The Finance Minister says he’s monitoring price levels to try and prevent differences that would would see consumers crossing the border to shop.

THE FINANCE MINISTER has said he will be monitoring the prices of excisable products such as alcohol and cigarettes in Northern Ireland to prevent differences that would see people crossing the border to shop.

Michael Noonan made the comments in the Dáil when asked about his plans to prevent loss of trade to Irish retailers.

The Alcohol Beverage Federation of Ireland says Brexit is a huge challenge for the drinks industry. The ABFI represents alcoholic drinks manufacturers and suppliers in Ireland.

Director Ross Mac Mathúna told,”Irish consumers already pay the highest prices for alcohol in the EU at 175% the average.

When the high prices are combined with the recent devaluation of sterling, cross border shopping becomes very attractive.

“This loss in trade will have a detrimental effect on the local economies in border towns and the retail trade in particular.

The fall in the value of sterling by 15%-20% means that products like alcohol which were already 20% cheaper in Northern Ireland than the Republic of Ireland are now up to 40% cheaper.

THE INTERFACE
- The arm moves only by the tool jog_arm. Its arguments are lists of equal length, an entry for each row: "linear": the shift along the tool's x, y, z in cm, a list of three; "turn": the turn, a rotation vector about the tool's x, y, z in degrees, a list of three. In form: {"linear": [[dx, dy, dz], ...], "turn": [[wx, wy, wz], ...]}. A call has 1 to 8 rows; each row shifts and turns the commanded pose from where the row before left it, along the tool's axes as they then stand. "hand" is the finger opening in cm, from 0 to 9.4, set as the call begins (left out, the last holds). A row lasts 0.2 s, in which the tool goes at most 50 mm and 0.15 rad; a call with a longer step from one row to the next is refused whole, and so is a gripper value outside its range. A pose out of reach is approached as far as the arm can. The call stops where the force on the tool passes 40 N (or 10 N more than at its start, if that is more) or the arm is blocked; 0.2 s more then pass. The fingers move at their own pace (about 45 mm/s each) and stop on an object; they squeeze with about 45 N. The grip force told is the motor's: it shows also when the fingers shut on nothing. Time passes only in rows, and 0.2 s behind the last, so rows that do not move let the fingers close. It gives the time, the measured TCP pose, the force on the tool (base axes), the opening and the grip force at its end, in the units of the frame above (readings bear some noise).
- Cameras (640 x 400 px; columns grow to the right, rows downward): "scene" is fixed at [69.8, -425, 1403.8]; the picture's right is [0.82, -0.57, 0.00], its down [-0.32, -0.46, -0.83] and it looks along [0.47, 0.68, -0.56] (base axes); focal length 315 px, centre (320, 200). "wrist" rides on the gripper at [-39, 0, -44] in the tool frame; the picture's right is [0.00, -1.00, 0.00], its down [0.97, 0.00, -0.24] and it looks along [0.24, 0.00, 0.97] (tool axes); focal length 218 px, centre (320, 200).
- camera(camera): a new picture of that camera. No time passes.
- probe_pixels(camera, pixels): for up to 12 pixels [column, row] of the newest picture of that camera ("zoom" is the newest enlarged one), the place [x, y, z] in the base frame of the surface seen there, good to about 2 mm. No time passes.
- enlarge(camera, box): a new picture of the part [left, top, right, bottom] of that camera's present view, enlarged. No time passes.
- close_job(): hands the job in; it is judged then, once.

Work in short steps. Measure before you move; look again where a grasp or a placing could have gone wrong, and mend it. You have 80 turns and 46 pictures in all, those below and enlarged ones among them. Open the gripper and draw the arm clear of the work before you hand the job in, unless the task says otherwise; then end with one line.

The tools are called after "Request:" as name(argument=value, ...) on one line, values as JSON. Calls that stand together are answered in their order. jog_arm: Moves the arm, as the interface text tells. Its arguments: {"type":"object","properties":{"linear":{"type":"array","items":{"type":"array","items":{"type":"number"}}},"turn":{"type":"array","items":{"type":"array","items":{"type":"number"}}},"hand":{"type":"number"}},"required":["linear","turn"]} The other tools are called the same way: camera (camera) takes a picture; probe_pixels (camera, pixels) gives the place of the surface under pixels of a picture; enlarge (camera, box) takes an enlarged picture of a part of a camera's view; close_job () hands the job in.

Noonan has said that the price levels are monitored on a regular basis and gave examples of price comparisons from last month:

Price difference

(Click here for a larger image of the figures above) 

The above figures are based on a cross border price comparison carried out in November 2016, updated for the euro-pound exchange rate as of 20 March 2017.

Mac Mathúna said he wants to see a cut in excise duty. He said Ireland has the most expensive alcohol in the EU which penalises consumers and impacts tourism.

Noonan said that price differences between the South and North are determined by VAT and excise rates in both jurisdictions, exchange rates and the pricing strategies of retailers.

He added, “Relative price levels between Ireland and Northern Ireland for excisable products are an important factor in determining budgetary policy every year.”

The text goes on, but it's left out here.